● What to do: Continue the text that opens with "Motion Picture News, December".

● Text:
* Start *

Motion Picture News, December 6, 1919
"That Cecil B. DeMille has proven himself one of the foremost directors on the screen has long been recognized. It looks as if he has excelled himself with "Male and Female," an adaption of Sir James M. Barrie's play, "The Admirable Crichton." There may be those who will find fault that the original title has been changed, but if they know the British playwright they will appreciate the fact that he cannot be done successfully on the screen. So "Male and Female" is Cecil B. DeMille's achievement any way you look at it. True, he has incorporated Barrie's underlying thought the English life is divided by sharp contrasts - that equality does not figure in it except in moments of extremity. And when stressful events are over, things are as they were in the beginning."


Photoplay, December, 1919
"A truly gorgeous panorama, unwound about the story contained in J.M. Barrie's play, "The Admirable Crichton," with Miss Macpherson as the composer of the optic version, and Mr. DeMille as the conductor and expounder. It is a typical DeMille production - audacious, glittering, intriguing, superlatively elegant, and quite without heart. It reminds me of one of our great California flowers, glowing with all the colors of the rainbow and devoid of fragrance."

* End *

● Dataset excerpt:
* Start *

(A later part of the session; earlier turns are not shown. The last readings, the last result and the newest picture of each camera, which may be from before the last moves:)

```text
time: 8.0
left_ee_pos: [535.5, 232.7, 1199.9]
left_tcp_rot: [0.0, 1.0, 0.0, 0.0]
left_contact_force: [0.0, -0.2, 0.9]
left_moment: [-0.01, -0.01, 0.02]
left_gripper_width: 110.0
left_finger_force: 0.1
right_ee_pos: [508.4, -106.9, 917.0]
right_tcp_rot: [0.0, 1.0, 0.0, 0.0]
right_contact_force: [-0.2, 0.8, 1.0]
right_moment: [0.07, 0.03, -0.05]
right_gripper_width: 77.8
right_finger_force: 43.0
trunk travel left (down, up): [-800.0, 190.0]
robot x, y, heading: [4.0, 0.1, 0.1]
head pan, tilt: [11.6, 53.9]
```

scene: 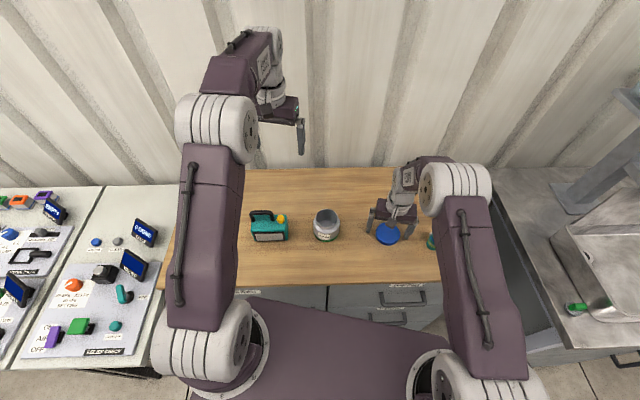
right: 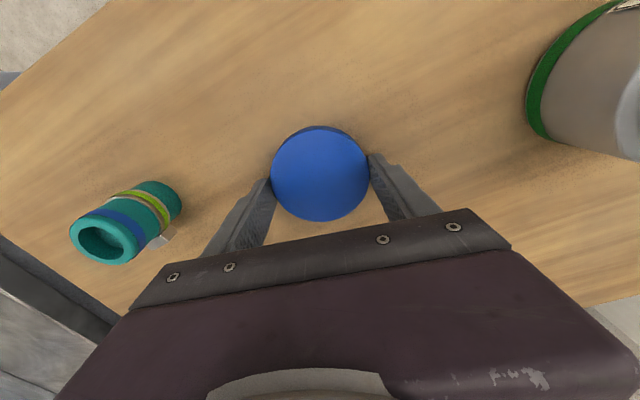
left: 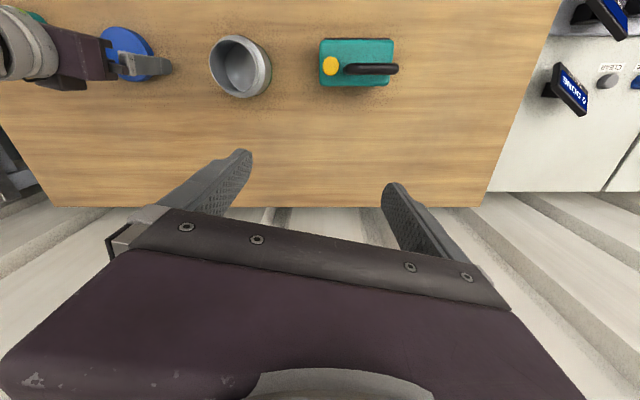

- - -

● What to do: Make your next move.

* End *

● Result for this exercise:
Gene Ringgold and DeWitt Bodeen in The Complete Films of Cecil B. DeMille (Citadel Press, 1969)
"For audiences today, 'Male and Female,' 'Why Change Your Wife?,' or 'The Affairs of Anatol' and their luxurious, high-toned goings-on can, at best, only be viewed as "high camp'; their production, architectural and costume designs, in particular, are responsible for the term 'Early DeMille.'."


Kevin Brownlow in The Parade's Gone By (University of California Press, 1968)
"'Male and Female' was a delightful version of 'The Admirable Crichton,' and the famous bathroom scene was introduced with sly humor. . . "


James Card in Seductive Cinema (Alfred A. Knopf, 1994)
". . . the word 'admirable' was sufficiently foreign to Hollywood parlance to cause Paramount to change the title of its new property to 'Male and Female.' With this alteration, all Hollywood felt semantically secure. one wonders how the great British master of whimsey reacted to this American violence done to his drama even
before the cameras rolled. If he was stunned by the new title, he must surely have been staggered by the DeMillean additions to his plot when he beheld Gloria Swanson, all decked out in peacock feathers, being fed to the hungry lions of Ishtar in one of C.B.'s most lavish flashbacks to savage goings-on in Babylon."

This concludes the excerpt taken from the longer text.